Steve Jobs’un o dönem dile getirdiği fikir, bugün ChatGPT gibi büyük dil modellerinin sunduğu deneyime fazlasıyla yakın görünüyor. Kullanıcılar artık yalnızca metin okumakla kalmıyor, metinle etkileşime girebiliyor; sorular soruyor, yanıtlar alıyor, hatta yeni fikirler geliştiriyor. Bilgiye erişim artık pasif bir tüketim değil, karşılıklı bir etkileşim biçimine dönüşmüş durumda.

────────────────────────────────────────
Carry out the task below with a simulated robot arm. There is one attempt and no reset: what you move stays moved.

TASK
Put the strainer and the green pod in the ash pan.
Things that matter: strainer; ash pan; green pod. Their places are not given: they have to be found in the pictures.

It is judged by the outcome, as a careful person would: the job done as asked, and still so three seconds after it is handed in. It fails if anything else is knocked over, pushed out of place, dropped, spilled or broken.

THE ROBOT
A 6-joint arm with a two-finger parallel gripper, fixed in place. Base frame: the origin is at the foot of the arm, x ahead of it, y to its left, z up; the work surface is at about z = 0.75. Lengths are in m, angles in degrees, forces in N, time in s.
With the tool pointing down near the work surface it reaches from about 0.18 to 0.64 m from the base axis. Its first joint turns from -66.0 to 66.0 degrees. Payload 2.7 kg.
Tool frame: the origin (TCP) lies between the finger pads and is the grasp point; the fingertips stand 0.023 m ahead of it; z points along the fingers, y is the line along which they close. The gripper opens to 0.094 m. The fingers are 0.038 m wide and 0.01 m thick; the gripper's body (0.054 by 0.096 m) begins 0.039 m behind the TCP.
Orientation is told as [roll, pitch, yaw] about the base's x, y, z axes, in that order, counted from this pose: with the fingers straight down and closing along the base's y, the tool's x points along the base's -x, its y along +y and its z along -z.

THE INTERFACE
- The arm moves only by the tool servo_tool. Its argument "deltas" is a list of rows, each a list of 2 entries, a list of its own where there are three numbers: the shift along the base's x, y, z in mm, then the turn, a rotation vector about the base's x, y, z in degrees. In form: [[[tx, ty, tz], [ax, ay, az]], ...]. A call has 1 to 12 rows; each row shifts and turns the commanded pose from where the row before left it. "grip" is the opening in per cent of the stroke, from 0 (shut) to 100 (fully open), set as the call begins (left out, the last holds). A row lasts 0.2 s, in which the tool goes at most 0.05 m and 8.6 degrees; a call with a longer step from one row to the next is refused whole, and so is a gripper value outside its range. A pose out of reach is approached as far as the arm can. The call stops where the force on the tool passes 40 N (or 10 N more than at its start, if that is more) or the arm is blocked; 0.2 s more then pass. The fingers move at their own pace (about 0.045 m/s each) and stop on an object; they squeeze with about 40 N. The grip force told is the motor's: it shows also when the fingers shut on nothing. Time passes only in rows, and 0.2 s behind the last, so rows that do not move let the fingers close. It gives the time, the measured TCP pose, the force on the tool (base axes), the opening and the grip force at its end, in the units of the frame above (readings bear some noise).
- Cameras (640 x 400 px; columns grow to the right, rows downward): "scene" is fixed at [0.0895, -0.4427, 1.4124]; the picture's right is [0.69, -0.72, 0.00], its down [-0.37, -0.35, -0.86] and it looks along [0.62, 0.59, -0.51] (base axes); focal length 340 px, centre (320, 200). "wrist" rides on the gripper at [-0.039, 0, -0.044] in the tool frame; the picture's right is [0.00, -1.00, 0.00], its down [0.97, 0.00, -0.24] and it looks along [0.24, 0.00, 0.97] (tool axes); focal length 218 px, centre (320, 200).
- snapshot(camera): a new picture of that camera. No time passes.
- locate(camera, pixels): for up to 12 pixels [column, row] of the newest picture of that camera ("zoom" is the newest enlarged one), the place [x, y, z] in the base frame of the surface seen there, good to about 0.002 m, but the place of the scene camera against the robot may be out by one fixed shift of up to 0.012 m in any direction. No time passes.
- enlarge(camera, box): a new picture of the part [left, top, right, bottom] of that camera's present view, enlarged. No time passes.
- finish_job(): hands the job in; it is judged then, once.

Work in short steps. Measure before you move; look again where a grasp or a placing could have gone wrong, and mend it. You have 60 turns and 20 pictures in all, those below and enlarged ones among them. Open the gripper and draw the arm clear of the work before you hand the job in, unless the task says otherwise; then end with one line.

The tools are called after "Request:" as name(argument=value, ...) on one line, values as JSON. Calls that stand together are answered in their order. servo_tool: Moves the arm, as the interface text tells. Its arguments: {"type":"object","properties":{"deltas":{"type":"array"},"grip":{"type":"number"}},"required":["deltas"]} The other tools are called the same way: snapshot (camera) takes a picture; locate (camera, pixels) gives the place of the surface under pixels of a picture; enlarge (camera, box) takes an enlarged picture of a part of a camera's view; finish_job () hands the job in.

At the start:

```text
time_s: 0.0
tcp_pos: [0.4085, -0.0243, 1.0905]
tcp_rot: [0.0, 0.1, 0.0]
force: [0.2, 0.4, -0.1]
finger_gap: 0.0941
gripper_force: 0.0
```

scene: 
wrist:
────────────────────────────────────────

Elbette bugünkü yapay zeka sistemleri halen mükemmel değil. Modelin nasıl eğitildiği, hangi kaynakları kullandığı ve cevaplarının doğruluk payı gibi konular halen tartışma konusu. Ancak gelinen nokta, Jobs’un neredeyse 40 yıl önce çizdiği vizyona bir hayli yakın. Aristo örneğiyle anlatılan o ideal sistem, bugün gerçek olmaya hiç olmadığı kadar yakın.

Apple ve yapay zeka: Jobs olsaydı ne olurdu?

Tüm bu gelişmelere rağmen, Apple’ın bugün üretken yapay zeka alanında sessiz kalması, şirketin vizyonuyla ilgili bazı soru işaretlerini de beraberinde getiriyor. Eğer Jobs bugün yaşıyor olsaydı, bu teknolojiyi Apple ekosistemine nasıl entegre ederdi? Siri bugün nasıl bir noktada olurdu? Bunlar artık yalnızca spekülasyonla yanıtlanabilecek sorular.

Ancak bir şey açık: Steve Jobs’un teknolojiye bakışı, kullanıcıyla kurduğu bağı bilgiyle daha da derinleştirme üzerine kuruluydu. Ve o bağın bir gün etkileşimli hale geleceğini düşünmesi, bugün yapay zekanın geldiği yeri daha anlamlı kılıyor.